Recorded data
┏━━

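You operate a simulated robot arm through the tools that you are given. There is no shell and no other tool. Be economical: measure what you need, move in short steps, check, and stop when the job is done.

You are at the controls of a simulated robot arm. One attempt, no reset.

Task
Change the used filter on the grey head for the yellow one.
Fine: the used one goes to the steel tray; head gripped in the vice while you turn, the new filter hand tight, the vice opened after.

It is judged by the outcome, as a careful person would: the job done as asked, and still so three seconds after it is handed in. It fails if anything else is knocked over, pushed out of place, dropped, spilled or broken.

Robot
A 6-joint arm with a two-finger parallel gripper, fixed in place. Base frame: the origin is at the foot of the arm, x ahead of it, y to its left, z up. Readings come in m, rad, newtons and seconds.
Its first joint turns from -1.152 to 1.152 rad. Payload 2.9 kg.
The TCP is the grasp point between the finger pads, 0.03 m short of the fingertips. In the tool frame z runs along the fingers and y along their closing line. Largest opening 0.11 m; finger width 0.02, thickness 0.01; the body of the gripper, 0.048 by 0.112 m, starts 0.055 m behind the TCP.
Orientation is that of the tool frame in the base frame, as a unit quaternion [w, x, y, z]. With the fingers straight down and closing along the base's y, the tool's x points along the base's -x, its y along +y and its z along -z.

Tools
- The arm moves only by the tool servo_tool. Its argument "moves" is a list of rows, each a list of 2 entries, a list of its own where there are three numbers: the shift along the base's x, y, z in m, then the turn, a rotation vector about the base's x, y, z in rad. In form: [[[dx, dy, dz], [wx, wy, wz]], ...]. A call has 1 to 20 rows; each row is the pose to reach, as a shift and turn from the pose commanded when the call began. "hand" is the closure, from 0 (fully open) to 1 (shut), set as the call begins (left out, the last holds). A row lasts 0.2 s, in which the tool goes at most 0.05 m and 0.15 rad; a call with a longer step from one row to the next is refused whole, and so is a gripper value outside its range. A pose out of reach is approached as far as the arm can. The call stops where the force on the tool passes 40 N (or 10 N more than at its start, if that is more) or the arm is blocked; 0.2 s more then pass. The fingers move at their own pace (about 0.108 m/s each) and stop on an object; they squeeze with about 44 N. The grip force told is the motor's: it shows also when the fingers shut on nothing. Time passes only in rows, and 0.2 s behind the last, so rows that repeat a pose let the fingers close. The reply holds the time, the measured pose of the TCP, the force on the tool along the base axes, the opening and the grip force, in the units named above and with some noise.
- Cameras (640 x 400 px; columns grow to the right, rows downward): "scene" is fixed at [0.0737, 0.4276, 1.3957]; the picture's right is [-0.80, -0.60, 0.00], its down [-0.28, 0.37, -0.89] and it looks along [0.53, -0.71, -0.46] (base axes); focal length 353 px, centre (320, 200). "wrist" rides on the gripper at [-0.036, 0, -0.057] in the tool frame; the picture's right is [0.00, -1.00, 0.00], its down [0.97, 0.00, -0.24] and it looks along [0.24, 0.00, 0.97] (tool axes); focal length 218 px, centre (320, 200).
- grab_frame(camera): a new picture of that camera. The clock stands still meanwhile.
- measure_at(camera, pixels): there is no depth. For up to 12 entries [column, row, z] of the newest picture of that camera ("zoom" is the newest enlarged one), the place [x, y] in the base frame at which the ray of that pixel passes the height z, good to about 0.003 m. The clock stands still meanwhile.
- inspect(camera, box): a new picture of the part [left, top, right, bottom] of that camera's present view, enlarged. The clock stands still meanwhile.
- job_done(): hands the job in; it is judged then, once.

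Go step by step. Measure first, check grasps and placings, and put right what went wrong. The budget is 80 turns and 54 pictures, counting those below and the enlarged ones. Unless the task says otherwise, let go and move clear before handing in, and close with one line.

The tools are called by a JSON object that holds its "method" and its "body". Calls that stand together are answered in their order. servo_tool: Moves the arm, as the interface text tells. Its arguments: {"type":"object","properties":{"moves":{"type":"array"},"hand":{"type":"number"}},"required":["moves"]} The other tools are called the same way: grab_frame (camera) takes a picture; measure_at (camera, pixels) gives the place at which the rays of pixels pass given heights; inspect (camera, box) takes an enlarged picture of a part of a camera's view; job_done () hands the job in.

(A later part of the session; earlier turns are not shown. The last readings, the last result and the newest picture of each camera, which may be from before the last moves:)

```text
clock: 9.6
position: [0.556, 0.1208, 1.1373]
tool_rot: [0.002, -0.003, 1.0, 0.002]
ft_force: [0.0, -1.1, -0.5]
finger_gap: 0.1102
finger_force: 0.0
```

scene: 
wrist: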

┗━━
┏━━

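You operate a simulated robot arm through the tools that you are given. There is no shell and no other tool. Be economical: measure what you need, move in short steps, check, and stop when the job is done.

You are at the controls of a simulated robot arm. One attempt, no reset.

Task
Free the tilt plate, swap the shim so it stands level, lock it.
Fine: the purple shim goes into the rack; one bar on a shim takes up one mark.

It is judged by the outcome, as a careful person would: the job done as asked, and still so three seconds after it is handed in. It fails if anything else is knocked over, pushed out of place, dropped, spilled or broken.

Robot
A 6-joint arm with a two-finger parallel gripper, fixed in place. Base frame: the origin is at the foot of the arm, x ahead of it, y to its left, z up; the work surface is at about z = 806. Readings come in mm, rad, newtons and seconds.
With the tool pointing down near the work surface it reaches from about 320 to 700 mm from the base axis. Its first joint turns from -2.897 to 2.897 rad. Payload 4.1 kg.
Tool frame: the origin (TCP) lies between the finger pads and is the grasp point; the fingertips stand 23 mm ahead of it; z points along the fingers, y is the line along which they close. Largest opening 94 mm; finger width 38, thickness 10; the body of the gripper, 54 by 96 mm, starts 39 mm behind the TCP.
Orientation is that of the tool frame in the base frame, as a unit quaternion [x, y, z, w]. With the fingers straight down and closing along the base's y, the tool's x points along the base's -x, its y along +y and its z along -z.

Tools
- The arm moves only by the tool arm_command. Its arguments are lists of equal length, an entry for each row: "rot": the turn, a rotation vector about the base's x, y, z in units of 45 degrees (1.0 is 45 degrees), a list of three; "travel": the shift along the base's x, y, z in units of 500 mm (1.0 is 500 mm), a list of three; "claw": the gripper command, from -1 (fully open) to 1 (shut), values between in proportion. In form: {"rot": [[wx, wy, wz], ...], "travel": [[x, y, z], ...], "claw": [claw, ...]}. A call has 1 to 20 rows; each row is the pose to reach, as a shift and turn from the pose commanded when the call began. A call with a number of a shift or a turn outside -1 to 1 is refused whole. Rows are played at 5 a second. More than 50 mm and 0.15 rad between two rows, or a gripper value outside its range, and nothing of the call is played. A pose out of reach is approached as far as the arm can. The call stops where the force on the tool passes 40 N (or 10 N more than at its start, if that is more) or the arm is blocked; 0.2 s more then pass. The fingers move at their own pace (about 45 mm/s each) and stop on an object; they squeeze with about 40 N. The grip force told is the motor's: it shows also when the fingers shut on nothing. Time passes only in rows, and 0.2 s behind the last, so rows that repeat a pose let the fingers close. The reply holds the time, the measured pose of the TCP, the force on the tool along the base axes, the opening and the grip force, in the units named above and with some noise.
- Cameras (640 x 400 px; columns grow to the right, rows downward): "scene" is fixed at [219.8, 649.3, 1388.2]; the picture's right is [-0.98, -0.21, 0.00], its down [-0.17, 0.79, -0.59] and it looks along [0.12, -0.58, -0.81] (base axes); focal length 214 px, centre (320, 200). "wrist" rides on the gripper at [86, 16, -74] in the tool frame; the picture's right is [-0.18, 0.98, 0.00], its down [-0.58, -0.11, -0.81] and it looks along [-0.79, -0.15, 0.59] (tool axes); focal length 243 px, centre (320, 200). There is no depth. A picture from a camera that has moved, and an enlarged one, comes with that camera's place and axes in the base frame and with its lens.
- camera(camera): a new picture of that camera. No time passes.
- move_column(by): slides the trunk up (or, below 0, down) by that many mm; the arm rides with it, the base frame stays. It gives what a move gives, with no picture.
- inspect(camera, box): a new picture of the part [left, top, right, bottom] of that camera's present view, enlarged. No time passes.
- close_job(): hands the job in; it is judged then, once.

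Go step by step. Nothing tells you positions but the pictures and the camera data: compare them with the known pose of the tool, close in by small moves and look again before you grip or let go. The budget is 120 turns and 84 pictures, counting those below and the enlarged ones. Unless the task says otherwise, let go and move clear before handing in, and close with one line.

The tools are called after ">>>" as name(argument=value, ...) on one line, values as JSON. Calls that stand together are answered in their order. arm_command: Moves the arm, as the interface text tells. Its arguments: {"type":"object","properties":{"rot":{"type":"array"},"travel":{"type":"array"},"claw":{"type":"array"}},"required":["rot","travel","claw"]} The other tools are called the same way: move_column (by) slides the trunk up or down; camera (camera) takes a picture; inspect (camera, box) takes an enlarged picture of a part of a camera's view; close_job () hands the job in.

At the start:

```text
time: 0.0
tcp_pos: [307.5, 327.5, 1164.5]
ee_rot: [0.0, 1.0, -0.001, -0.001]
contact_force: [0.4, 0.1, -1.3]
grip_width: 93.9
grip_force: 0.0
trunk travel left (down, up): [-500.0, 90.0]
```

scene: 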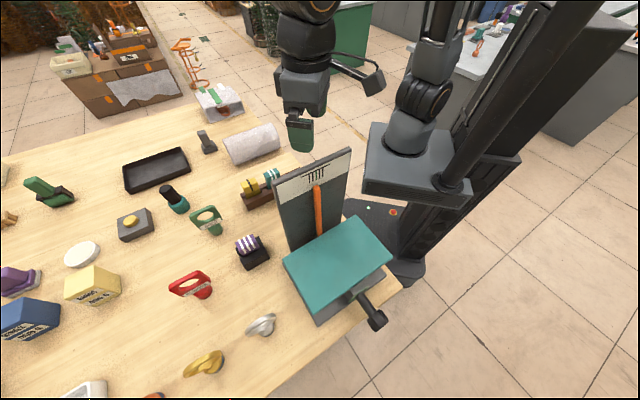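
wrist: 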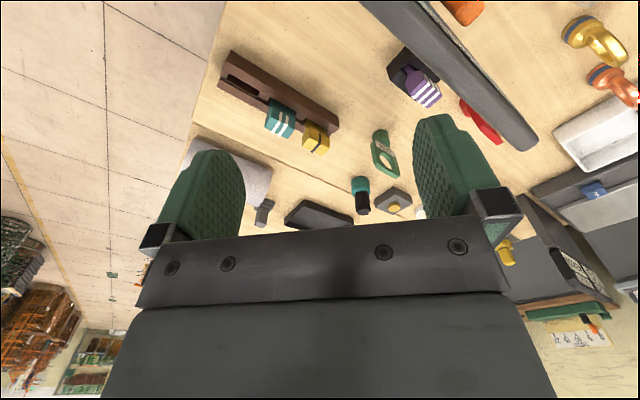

┗━━
┏━━

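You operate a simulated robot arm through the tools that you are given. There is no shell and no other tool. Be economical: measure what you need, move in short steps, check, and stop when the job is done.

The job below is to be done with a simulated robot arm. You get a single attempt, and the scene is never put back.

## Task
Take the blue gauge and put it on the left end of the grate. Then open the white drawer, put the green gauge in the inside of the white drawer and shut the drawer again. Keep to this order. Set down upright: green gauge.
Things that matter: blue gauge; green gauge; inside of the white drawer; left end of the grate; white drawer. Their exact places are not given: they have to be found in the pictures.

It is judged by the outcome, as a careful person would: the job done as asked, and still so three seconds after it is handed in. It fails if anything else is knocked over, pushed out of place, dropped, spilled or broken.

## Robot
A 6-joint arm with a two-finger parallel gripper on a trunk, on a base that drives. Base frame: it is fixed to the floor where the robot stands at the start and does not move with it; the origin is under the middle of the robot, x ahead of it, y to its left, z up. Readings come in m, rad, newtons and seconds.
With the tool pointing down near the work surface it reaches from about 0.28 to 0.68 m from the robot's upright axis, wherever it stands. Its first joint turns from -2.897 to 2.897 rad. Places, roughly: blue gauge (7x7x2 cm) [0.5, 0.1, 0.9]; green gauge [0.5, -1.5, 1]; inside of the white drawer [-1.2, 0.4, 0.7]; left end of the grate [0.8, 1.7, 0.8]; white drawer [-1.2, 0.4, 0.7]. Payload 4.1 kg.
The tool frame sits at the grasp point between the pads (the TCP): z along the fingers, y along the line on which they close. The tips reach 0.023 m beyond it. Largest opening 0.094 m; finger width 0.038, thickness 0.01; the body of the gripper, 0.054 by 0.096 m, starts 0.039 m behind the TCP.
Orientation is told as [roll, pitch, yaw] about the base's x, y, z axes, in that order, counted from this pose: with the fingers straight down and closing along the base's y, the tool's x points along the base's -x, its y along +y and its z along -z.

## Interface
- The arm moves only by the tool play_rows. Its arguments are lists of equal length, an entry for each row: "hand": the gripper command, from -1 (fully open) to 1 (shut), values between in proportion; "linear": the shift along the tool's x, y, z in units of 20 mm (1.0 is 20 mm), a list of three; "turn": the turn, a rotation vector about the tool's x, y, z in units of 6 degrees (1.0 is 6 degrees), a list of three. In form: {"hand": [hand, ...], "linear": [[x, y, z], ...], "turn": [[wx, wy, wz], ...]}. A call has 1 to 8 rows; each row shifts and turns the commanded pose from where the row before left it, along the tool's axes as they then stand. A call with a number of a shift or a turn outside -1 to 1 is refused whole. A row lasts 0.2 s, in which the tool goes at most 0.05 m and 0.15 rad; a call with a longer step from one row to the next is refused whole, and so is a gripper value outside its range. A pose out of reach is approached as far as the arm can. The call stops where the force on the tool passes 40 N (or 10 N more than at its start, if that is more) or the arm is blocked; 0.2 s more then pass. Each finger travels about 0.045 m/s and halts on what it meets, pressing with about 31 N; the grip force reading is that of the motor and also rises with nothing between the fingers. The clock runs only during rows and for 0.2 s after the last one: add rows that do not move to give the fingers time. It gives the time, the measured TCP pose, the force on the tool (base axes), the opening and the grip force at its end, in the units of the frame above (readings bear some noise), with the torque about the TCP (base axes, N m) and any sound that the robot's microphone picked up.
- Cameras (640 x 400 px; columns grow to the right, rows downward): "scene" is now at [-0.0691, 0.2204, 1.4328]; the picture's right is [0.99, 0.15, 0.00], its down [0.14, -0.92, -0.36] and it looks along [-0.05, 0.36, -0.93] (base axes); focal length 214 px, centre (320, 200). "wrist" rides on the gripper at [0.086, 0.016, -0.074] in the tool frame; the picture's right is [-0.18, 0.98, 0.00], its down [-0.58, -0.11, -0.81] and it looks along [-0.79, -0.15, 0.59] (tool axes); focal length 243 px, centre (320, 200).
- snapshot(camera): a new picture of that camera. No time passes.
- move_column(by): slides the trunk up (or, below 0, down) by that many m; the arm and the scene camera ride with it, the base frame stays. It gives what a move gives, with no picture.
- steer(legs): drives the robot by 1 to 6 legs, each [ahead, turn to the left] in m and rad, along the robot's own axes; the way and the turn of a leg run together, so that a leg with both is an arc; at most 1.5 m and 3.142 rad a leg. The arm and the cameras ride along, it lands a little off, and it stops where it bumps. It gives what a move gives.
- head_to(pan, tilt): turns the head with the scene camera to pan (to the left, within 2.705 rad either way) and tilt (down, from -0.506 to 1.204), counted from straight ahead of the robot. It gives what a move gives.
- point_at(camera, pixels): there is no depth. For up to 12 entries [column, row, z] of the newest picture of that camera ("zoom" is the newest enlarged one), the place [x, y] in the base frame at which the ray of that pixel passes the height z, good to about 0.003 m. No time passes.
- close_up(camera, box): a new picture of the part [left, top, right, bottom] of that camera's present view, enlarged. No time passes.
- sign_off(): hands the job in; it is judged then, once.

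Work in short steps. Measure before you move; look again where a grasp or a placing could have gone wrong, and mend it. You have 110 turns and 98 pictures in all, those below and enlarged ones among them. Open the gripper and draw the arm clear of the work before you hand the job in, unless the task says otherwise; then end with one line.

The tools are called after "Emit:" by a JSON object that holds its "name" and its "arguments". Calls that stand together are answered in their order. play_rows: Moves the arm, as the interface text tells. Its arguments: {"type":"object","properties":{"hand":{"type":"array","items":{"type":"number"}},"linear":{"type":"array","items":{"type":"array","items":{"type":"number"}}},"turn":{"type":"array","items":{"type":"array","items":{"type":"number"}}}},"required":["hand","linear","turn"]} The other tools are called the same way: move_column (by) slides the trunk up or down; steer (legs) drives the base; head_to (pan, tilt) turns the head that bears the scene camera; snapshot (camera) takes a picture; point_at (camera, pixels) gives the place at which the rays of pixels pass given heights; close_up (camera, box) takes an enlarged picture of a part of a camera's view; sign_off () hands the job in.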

┗━━

**Direction**
Wherever the string "first" appears in the entries above, list that line.

**The output**
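Its first joint turns from -1.152 to 1.152 rad. Payload 2.9 kg.
Go step by step. Measure first, check grasps and placings, and put right what went wrong. The budget is 80 turns and 54 pictures, counting those below and the enlarged ones. Unless the task says otherwise, let go and move clear before handing in, and close with one line.
With the tool pointing down near the work surface it reaches from about 320 to 700 mm from the base axis. Its first joint turns from -2.897 to 2.897 rad. Payload 4.1 kg.
With the tool pointing down near the work surface it reaches from about 0.28 to 0.68 m from the robot's upright axis, wherever it stands. Its first joint turns from -2.897 to 2.897 rad. Places, roughly: blue gauge (7x7x2 cm) [0.5, 0.1, 0.9]; green gauge [0.5, -1.5, 1]; inside of the white drawer [-1.2, 0.4, 0.7]; left end of the grate [0.8, 1.7, 0.8]; white drawer [-1.2, 0.4, 0.7]. Payload 4.1 kg.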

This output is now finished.